- _Job_
Quote, without change, all of the lines that follow.

- _Available data_
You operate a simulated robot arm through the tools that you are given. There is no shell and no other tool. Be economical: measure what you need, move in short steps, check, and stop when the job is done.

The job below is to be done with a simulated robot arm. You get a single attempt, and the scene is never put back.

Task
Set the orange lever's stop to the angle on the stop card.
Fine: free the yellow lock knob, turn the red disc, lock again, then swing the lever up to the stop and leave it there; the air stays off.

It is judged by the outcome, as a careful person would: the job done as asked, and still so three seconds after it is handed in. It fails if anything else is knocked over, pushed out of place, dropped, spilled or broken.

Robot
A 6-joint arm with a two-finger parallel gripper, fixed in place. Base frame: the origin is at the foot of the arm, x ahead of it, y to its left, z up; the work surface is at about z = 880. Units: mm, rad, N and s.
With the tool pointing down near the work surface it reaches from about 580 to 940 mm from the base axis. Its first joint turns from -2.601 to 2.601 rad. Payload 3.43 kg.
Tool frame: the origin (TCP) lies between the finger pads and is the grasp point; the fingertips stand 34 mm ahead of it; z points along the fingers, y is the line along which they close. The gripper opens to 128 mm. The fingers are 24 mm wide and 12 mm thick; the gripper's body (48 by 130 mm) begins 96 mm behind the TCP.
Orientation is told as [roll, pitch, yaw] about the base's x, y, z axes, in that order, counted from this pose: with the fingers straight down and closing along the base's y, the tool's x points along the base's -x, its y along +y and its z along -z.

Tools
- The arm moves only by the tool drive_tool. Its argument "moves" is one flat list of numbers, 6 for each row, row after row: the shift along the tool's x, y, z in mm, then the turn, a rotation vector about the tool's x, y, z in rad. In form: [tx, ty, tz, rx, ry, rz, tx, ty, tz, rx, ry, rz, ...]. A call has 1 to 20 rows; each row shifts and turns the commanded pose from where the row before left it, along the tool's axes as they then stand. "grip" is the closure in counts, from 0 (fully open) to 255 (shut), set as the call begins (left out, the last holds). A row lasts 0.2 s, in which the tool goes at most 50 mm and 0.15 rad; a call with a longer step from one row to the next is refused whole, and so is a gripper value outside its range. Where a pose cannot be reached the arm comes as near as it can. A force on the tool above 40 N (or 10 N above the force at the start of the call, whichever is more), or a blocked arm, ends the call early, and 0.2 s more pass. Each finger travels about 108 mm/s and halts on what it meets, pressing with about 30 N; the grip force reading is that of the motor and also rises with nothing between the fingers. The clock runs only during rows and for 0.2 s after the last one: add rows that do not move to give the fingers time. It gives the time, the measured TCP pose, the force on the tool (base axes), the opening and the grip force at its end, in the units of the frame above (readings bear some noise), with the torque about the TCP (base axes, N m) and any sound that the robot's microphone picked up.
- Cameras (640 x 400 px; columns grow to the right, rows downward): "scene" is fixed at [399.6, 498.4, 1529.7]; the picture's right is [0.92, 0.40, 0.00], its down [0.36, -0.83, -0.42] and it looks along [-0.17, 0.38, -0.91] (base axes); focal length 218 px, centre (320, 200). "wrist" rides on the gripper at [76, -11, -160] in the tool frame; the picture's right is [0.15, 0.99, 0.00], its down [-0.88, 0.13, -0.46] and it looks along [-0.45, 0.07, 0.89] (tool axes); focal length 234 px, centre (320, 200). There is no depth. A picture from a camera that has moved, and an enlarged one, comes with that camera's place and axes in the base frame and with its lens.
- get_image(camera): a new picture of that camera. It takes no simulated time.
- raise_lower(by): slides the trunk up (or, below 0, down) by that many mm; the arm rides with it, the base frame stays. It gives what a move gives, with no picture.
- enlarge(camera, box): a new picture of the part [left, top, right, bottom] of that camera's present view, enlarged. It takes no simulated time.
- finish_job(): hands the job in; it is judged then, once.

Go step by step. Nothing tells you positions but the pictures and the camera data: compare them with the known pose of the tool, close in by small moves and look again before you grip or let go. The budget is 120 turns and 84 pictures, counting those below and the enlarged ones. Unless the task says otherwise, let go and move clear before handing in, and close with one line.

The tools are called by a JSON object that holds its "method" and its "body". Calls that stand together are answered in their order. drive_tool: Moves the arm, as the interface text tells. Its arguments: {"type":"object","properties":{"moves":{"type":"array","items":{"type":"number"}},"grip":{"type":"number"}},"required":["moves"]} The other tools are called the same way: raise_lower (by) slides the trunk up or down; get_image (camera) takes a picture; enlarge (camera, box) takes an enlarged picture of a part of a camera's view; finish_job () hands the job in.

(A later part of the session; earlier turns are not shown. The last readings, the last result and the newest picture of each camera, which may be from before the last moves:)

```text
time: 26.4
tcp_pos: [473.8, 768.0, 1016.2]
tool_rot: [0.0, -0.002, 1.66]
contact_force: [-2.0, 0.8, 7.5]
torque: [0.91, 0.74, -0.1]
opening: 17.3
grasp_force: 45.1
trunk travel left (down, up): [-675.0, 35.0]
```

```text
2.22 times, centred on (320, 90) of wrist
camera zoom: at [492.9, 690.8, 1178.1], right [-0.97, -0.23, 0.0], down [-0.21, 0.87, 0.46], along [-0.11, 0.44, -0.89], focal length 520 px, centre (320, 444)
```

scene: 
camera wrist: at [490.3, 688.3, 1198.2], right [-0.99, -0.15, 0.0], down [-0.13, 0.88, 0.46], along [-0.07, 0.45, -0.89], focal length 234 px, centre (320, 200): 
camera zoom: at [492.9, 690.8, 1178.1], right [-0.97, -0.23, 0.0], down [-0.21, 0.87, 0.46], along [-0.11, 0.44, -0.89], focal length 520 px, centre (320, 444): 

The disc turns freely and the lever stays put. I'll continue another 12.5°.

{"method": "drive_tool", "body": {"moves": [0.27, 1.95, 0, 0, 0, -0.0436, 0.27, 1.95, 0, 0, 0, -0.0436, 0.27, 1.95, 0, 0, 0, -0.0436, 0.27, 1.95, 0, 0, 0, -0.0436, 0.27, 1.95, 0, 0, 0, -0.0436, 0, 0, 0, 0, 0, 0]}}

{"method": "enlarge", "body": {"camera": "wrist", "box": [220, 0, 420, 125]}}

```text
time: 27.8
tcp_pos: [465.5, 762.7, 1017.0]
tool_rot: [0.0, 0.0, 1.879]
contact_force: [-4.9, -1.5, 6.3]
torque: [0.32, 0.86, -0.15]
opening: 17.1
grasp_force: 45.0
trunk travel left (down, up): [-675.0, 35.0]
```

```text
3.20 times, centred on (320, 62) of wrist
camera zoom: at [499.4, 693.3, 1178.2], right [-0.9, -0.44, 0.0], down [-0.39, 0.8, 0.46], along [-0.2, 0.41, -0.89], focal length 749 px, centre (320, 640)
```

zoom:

- _The response_
You operate a simulated robot arm through the tools that you are given. There is no shell and no other tool. Be economical: measure what you need, move in short steps, check, and stop when the job is done.

The job below is to be done with a simulated robot arm. You get a single attempt, and the scene is never put back.

Task
Set the orange lever's stop to the angle on the stop card.
Fine: free the yellow lock knob, turn the red disc, lock again, then swing the lever up to the stop and leave it there; the air stays off.

It is judged by the outcome, as a careful person would: the job done as asked, and still so three seconds after it is handed in. It fails if anything else is knocked over, pushed out of place, dropped, spilled or broken.

Robot
A 6-joint arm with a two-finger parallel gripper, fixed in place. Base frame: the origin is at the foot of the arm, x ahead of it, y to its left, z up; the work surface is at about z = 880. Units: mm, rad, N and s.
With the tool pointing down near the work surface it reaches from about 580 to 940 mm from the base axis. Its first joint turns from -2.601 to 2.601 rad. Payload 3.43 kg.
Tool frame: the origin (TCP) lies between the finger pads and is the grasp point; the fingertips stand 34 mm ahead of it; z points along the fingers, y is the line along which they close. The gripper opens to 128 mm. The fingers are 24 mm wide and 12 mm thick; the gripper's body (48 by 130 mm) begins 96 mm behind the TCP.
Orientation is told as [roll, pitch, yaw] about the base's x, y, z axes, in that order, counted from this pose: with the fingers straight down and closing along the base's y, the tool's x points along the base's -x, its y along +y and its z along -z.

Tools
- The arm moves only by the tool drive_tool. Its argument "moves" is one flat list of numbers, 6 for each row, row after row: the shift along the tool's x, y, z in mm, then the turn, a rotation vector about the tool's x, y, z in rad. In form: [tx, ty, tz, rx, ry, rz, tx, ty, tz, rx, ry, rz, ...]. A call has 1 to 20 rows; each row shifts and turns the commanded pose from where the row before left it, along the tool's axes as they then stand. "grip" is the closure in counts, from 0 (fully open) to 255 (shut), set as the call begins (left out, the last holds). A row lasts 0.2 s, in which the tool goes at most 50 mm and 0.15 rad; a call with a longer step from one row to the next is refused whole, and so is a gripper value outside its range. Where a pose cannot be reached the arm comes as near as it can. A force on the tool above 40 N (or 10 N above the force at the start of the call, whichever is more), or a blocked arm, ends the call early, and 0.2 s more pass. Each finger travels about 108 mm/s and halts on what it meets, pressing with about 30 N; the grip force reading is that of the motor and also rises with nothing between the fingers. The clock runs only during rows and for 0.2 s after the last one: add rows that do not move to give the fingers time. It gives the time, the measured TCP pose, the force on the tool (base axes), the opening and the grip force at its end, in the units of the frame above (readings bear some noise), with the torque about the TCP (base axes, N m) and any sound that the robot's microphone picked up.
- Cameras (640 x 400 px; columns grow to the right, rows downward): "scene" is fixed at [399.6, 498.4, 1529.7]; the picture's right is [0.92, 0.40, 0.00], its down [0.36, -0.83, -0.42] and it looks along [-0.17, 0.38, -0.91] (base axes); focal length 218 px, centre (320, 200). "wrist" rides on the gripper at [76, -11, -160] in the tool frame; the picture's right is [0.15, 0.99, 0.00], its down [-0.88, 0.13, -0.46] and it looks along [-0.45, 0.07, 0.89] (tool axes); focal length 234 px, centre (320, 200). There is no depth. A picture from a camera that has moved, and an enlarged one, comes with that camera's place and axes in the base frame and with its lens.
- get_image(camera): a new picture of that camera. It takes no simulated time.
- raise_lower(by): slides the trunk up (or, below 0, down) by that many mm; the arm rides with it, the base frame stays. It gives what a move gives, with no picture.
- enlarge(camera, box): a new picture of the part [left, top, right, bottom] of that camera's present view, enlarged. It takes no simulated time.
- finish_job(): hands the job in; it is judged then, once.

Go step by step. Nothing tells you positions but the pictures and the camera data: compare them with the known pose of the tool, close in by small moves and look again before you grip or let go. The budget is 120 turns and 84 pictures, counting those below and the enlarged ones. Unless the task says otherwise, let go and move clear before handing in, and close with one line.

The tools are called by a JSON object that holds its "method" and its "body". Calls that stand together are answered in their order. drive_tool: Moves the arm, as the interface text tells. Its arguments: {"type":"object","properties":{"moves":{"type":"array","items":{"type":"number"}},"grip":{"type":"number"}},"required":["moves"]} The other tools are called the same way: raise_lower (by) slides the trunk up or down; get_image (camera) takes a picture; enlarge (camera, box) takes an enlarged picture of a part of a camera's view; finish_job () hands the job in.

(A later part of the session; earlier turns are not shown. The last readings, the last result and the newest picture of each camera, which may be from before the last moves:)

```text
time: 26.4
tcp_pos: [473.8, 768.0, 1016.2]
tool_rot: [0.0, -0.002, 1.66]
contact_force: [-2.0, 0.8, 7.5]
torque: [0.91, 0.74, -0.1]
opening: 17.3
grasp_force: 45.1
trunk travel left (down, up): [-675.0, 35.0]
```

```text
2.22 times, centred on (320, 90) of wrist
camera zoom: at [492.9, 690.8, 1178.1], right [-0.97, -0.23, 0.0], down [-0.21, 0.87, 0.46], along [-0.11, 0.44, -0.89], focal length 520 px, centre (320, 444)
```

scene: 
camera wrist: at [490.3, 688.3, 1198.2], right [-0.99, -0.15, 0.0], down [-0.13, 0.88, 0.46], along [-0.07, 0.45, -0.89], focal length 234 px, centre (320, 200): 
camera zoom: at [492.9, 690.8, 1178.1], right [-0.97, -0.23, 0.0], down [-0.21, 0.87, 0.46], along [-0.11, 0.44, -0.89], focal length 520 px, centre (320, 444): 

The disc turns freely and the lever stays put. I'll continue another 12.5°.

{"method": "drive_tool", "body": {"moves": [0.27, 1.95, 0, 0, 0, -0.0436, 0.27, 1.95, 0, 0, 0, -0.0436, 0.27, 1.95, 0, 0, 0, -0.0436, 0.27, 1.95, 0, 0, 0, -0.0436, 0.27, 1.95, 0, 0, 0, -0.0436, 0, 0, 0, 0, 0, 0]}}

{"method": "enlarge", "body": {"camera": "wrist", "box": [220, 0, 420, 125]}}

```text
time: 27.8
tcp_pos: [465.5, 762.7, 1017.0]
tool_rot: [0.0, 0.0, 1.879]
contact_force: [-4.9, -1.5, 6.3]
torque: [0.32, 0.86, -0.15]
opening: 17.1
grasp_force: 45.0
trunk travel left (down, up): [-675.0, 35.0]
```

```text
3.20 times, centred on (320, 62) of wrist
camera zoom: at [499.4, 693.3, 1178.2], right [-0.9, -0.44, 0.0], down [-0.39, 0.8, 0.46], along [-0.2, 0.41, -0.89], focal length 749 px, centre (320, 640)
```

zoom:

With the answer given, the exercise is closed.